→ Goal of the exercise
Please continue the document extract.

→ Document extract

Historical evidence could explain and account for the status-based differences in DMA among the medieval inhabitants of Trino Vercellese. Considering that molars of low-status individuals (males and females) have significantly more features than those of high-status individuals, low-status individuals appear to have been consuming a harder diet than high-status individuals. A harder diet for low-status individuals is consistent with historical information about diet in medieval Italy. High-status individuals likely had more access to better quality food, particularly tender meats and grains milled to a fine consistency (Montanari 2001). Among high-status individuals, tender meats, particularly from young animals, were a dietary staple (Montanari 2001; Nada Patrone 1981). Hence, high-status individuals were likely consuming a softer diet compared with low-status individuals, and this difference is reflected in their dental microwear as a lower median feature tally among high-status individuals. Low-status males may also have consumed foods that were contaminated with dirt or grit, which could explain the high number of features among low-status males. Dirt/grit contamination in food was a common occurrence in pre-industrial societies before abrasives were able to be removed using modern food processing methods. Stone grinding of cereals can leave gritty particles in the form of siliceous phytoliths (Gügel et al. 2001; Romero 2012), and low-status males were more likely to consume less finely ground cereals compared with their high-status counterparts in medieval Italy.
Sex-based comparisons suggest that both high- and low-status males in medieval Trino Vercellese may have been consuming harder diets than females. This is an interesting complement to the isotopic evidence, which did not find that high-status males were dissimilar from females in terms of diet. In the present study, males of both status groups exhibit a significantly higher median percentage of pitting compared with females of both status groups, although there were no significant differences in pit width, striation width, or feature tally between males and females. This result suggests that males of both status groups consumed more of the same pit-producing foods as females in general. While the fact that low-status males exhibit different microwear features than females is unsurprising given the previously reported dietary isotope differences between these groups, the fact that high-status males exhibit microwear features that differ from females, and microwear features that are similar to low-status males, is unexpected. These results suggest males regardless of status may have been eating foods prepared in similar manners despite comprising different ingredients, or perhaps were consuming foods that females did not. Historically, there is precedent for males and females to have slightly different dietary habits that could explain this difference in the amounts of pit-producing food items. Not only may males have had more access to foods of their own choosing owing to higher rank within the household, during the medieval period, high- and low-status women alike were expected to express disinterest in food, especially in public settings, specifically to avoid the sin of gluttony (Adamson 2004; Bynum 1988). The stigma of overeating among women could have caused men to consume a higher proportion of choice foods at the dinner table, some of which could have been pit-producing, such as nuts or seeds. This stigma could have created a situation that allowed men to consume a slightly coarser diet than women, without necessarily consuming higher quantities of food than women. Alternatively, as proposed by Reitsema and Vercellotti (2012), diet differences may relate to whether or not meals were consumed inside the home, or afield, in which case harder foods may be the ones encountered outside the home. Another explanation is that pit frequency is related to the amount of food consumed, and males ate more food regardless of status compared with females.

→ Record extracts
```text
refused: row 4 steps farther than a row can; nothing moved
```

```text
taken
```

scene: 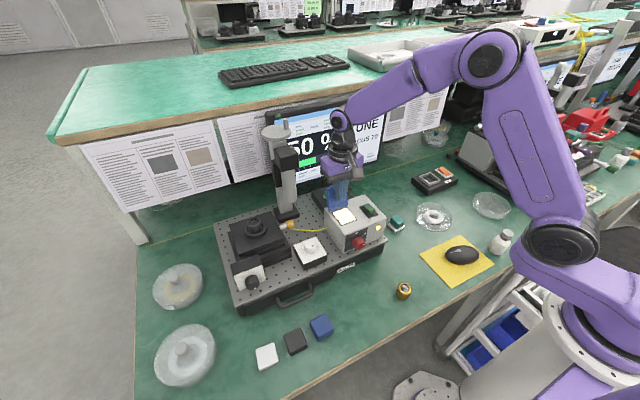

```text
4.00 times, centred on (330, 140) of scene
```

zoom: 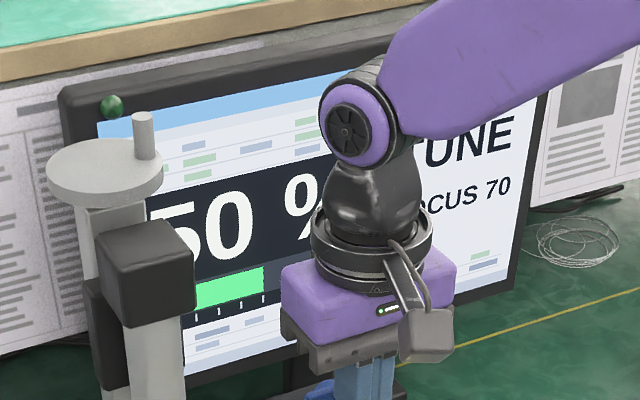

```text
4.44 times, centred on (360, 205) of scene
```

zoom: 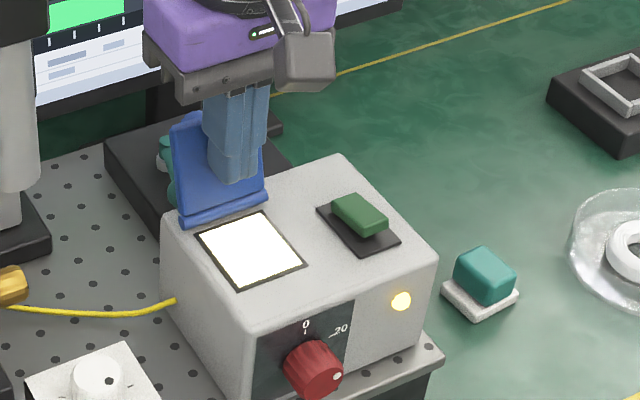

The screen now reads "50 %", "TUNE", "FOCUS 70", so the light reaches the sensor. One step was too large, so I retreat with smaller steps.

==

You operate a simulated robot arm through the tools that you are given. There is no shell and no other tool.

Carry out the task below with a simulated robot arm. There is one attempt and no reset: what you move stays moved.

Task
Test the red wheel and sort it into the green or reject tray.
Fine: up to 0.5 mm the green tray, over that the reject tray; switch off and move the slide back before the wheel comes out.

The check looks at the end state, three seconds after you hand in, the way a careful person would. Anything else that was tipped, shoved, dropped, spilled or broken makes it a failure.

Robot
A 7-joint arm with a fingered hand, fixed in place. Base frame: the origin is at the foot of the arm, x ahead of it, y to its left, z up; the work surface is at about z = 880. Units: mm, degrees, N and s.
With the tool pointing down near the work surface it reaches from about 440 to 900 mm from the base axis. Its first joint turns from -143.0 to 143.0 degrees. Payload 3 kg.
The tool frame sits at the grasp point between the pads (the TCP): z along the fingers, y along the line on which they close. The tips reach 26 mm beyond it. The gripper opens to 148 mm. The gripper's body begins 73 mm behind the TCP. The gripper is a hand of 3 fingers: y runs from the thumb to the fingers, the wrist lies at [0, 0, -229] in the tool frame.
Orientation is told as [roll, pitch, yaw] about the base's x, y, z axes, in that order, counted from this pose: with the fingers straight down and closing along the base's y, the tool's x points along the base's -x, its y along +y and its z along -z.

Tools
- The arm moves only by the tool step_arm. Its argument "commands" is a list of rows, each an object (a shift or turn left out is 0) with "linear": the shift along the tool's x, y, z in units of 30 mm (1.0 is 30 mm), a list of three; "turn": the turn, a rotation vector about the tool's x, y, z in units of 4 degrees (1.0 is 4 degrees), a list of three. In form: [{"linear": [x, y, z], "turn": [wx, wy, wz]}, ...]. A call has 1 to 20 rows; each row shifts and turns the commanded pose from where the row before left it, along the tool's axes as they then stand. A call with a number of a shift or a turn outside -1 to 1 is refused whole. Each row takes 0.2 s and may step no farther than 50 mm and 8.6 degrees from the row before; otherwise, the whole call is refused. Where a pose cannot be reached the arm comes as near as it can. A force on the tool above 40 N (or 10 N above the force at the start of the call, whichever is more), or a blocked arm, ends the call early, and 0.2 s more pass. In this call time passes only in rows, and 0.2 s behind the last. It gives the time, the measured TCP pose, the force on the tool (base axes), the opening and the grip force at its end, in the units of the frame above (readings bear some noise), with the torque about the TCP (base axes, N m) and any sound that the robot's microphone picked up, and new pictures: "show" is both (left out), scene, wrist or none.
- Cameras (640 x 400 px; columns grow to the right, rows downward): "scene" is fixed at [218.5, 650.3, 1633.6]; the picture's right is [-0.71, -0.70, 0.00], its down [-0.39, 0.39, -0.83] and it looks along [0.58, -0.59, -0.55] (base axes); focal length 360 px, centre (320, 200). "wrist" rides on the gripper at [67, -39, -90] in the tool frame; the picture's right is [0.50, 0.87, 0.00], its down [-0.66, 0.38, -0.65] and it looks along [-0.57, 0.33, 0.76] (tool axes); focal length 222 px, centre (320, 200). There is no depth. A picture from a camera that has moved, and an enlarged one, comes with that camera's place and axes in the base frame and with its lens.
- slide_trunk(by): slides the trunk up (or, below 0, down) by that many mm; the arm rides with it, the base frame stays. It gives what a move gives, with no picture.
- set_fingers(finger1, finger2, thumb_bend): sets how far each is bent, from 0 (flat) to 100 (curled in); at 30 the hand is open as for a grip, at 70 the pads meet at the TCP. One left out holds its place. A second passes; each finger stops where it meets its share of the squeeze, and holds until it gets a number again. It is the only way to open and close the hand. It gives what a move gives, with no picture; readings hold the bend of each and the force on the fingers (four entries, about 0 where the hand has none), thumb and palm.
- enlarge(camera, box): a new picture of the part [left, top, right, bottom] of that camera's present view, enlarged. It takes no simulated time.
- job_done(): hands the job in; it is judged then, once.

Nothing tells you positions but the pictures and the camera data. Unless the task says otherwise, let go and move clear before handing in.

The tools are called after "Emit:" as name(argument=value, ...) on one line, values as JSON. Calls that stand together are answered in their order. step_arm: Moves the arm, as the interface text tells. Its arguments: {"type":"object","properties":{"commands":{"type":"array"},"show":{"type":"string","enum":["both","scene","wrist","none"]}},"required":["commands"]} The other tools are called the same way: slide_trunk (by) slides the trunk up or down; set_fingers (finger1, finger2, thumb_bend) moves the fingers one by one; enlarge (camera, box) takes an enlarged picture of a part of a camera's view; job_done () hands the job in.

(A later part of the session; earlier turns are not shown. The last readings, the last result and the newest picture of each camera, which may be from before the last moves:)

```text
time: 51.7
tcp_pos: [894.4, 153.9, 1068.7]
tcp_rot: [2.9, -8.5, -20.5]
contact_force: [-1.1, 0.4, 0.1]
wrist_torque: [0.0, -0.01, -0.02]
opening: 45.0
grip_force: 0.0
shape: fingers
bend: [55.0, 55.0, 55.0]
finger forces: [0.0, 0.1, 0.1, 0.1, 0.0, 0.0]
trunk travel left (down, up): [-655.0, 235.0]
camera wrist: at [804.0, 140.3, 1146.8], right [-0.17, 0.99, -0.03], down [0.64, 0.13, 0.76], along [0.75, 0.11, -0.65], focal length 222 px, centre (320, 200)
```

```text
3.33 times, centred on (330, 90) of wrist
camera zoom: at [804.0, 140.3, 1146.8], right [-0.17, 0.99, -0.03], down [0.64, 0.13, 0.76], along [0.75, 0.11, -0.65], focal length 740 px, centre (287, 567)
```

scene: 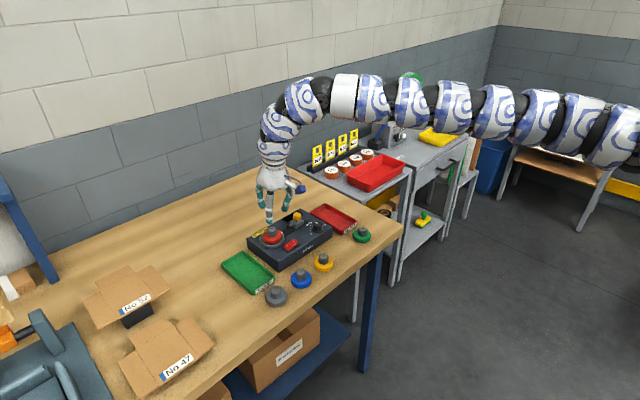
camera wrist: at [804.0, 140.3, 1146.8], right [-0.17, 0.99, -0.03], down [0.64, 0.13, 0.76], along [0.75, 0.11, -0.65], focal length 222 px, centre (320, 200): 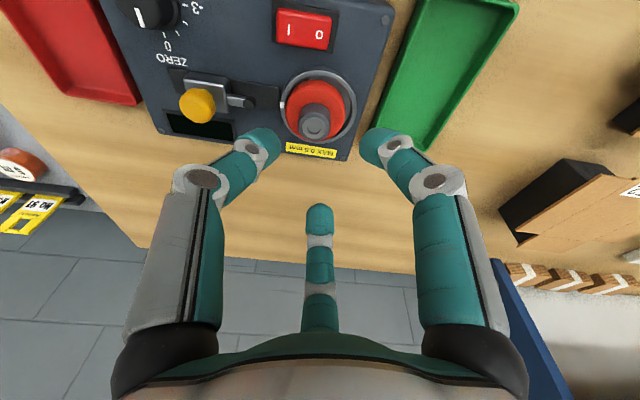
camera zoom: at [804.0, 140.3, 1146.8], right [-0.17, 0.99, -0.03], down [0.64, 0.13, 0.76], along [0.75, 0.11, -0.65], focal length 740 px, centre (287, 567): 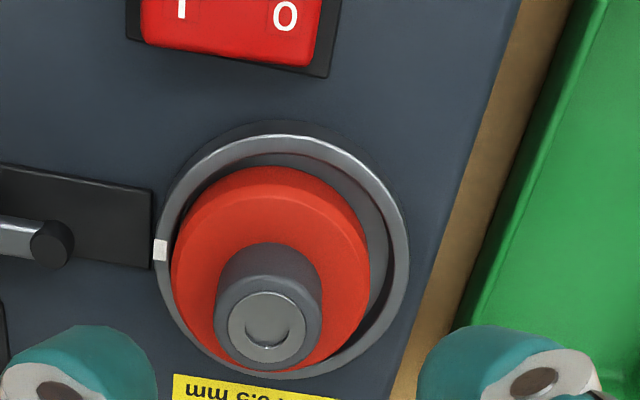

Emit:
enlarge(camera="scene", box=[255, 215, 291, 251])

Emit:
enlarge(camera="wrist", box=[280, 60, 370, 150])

* * *

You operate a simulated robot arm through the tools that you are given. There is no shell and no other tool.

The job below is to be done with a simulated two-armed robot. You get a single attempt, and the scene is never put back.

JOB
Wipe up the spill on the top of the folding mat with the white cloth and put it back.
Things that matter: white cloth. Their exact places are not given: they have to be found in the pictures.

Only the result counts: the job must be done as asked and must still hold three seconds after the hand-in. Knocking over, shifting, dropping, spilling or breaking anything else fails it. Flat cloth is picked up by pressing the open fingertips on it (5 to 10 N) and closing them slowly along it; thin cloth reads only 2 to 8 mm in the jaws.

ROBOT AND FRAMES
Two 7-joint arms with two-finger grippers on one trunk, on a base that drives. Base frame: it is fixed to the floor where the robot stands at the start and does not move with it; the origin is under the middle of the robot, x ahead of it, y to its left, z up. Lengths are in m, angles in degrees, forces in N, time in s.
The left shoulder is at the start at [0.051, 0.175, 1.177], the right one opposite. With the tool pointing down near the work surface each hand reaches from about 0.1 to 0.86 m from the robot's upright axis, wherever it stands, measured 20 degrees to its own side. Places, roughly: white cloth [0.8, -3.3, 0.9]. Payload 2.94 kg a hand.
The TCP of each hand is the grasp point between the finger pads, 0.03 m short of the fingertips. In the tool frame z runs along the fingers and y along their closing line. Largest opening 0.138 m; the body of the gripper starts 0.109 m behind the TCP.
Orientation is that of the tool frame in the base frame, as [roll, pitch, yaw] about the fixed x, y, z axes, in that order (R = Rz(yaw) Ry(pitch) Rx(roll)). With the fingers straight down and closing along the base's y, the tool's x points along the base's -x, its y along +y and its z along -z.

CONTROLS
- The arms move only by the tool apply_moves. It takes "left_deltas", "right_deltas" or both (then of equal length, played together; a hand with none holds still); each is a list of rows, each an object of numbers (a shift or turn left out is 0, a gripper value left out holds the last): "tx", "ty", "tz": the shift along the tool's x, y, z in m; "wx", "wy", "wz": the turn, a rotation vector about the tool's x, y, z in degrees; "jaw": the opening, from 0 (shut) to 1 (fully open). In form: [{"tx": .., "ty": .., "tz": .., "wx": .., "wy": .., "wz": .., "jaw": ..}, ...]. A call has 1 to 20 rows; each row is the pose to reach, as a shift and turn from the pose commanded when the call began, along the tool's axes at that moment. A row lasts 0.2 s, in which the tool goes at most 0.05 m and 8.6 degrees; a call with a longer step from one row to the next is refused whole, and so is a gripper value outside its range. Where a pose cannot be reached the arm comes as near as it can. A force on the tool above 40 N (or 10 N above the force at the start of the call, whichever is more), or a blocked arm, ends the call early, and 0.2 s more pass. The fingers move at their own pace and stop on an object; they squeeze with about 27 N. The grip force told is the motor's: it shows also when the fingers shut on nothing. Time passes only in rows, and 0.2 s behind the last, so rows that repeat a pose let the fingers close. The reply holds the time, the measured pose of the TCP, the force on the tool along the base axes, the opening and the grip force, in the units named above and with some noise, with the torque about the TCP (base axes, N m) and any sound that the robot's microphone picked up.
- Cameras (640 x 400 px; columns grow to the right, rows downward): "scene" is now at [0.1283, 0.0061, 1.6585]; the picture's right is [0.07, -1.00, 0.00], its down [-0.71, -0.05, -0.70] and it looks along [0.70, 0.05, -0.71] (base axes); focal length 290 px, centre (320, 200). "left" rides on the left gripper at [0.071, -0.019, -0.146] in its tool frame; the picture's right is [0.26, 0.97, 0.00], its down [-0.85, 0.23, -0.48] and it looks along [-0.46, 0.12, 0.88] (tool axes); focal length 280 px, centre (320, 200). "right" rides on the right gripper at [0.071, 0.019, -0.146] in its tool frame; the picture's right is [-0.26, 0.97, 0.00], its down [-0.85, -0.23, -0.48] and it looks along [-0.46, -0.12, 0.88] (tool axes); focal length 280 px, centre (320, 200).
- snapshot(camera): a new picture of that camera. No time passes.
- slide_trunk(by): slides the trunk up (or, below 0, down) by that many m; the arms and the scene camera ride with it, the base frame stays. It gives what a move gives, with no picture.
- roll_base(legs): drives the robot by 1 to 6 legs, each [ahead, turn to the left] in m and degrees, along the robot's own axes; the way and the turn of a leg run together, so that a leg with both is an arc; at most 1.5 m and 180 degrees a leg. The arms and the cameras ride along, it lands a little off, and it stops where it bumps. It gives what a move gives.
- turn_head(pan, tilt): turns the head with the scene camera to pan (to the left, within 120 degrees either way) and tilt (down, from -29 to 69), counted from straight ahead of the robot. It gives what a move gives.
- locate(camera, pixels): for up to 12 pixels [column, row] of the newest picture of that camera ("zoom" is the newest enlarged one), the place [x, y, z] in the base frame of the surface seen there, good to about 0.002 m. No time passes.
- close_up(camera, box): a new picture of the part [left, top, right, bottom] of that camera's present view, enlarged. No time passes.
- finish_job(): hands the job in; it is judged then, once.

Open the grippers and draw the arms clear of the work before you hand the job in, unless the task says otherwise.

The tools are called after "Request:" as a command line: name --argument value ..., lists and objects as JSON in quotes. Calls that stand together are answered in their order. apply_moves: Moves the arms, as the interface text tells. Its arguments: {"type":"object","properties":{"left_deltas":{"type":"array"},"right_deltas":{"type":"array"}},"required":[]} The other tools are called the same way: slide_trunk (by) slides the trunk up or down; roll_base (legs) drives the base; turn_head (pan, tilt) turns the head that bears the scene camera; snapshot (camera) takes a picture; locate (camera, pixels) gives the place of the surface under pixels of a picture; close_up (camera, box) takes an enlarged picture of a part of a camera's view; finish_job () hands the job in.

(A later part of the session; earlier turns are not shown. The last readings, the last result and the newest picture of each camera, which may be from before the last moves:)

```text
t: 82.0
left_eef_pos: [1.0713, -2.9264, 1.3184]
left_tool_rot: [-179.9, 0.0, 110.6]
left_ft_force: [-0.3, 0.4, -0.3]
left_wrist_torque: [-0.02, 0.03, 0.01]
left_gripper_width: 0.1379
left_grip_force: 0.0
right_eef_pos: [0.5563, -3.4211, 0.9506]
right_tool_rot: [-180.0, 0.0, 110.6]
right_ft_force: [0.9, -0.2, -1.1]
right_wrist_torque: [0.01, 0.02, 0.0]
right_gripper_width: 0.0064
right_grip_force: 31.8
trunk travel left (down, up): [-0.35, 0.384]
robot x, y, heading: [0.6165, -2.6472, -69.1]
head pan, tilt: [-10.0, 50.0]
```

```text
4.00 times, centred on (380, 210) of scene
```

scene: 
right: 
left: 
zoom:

→ The reply
High-status females also show a statistically lower variance (s2 = 228, CV = 0.14) in feature tally compared with high-status males, low-status females, and low-status males based on the results of Levene’s test (f = 4.057, p = 0.01882). The high-status female group clusters more than all the other groups in terms of pit width and has considerably smaller ranges in all other dental microwear variables as well (see Table 1). The lack of variation among high-status females could be explained by the low sample size for this group (n = 3), but low-status females also have a relatively low sample size (n = 6) with considerably more variance compared with high-status females. Another possible explanation is that high-status female’s diets were highly socially regulated, and therefore the variability of foods consumed by high-status females is more restricted compared with other social groups. The idea that status would canalize diet already is supported by the isotopic evidence from Trino Vercellese, and the dental microwear evidence may be demonstrating this canalization in another dimension (e.g., diet texture) and at a more extreme level among high-status females in particular. Historical sources about dietary patterns in medieval Italy also provide several possible explanations for canalization of diet among high-status females. Adamson (2004) discusses how high-status females during the medieval period were expected to avoid appearing gluttonous and therefore restricted their diets, particularly at public events. She also describes how the medieval clergy would recommend religious-based dietary restrictions, particularly against the consumption of meat, which may have been more observed by high-status females because of their increased access to high-quality foods compared with low-status individuals, and due to more social pressure to appear devout.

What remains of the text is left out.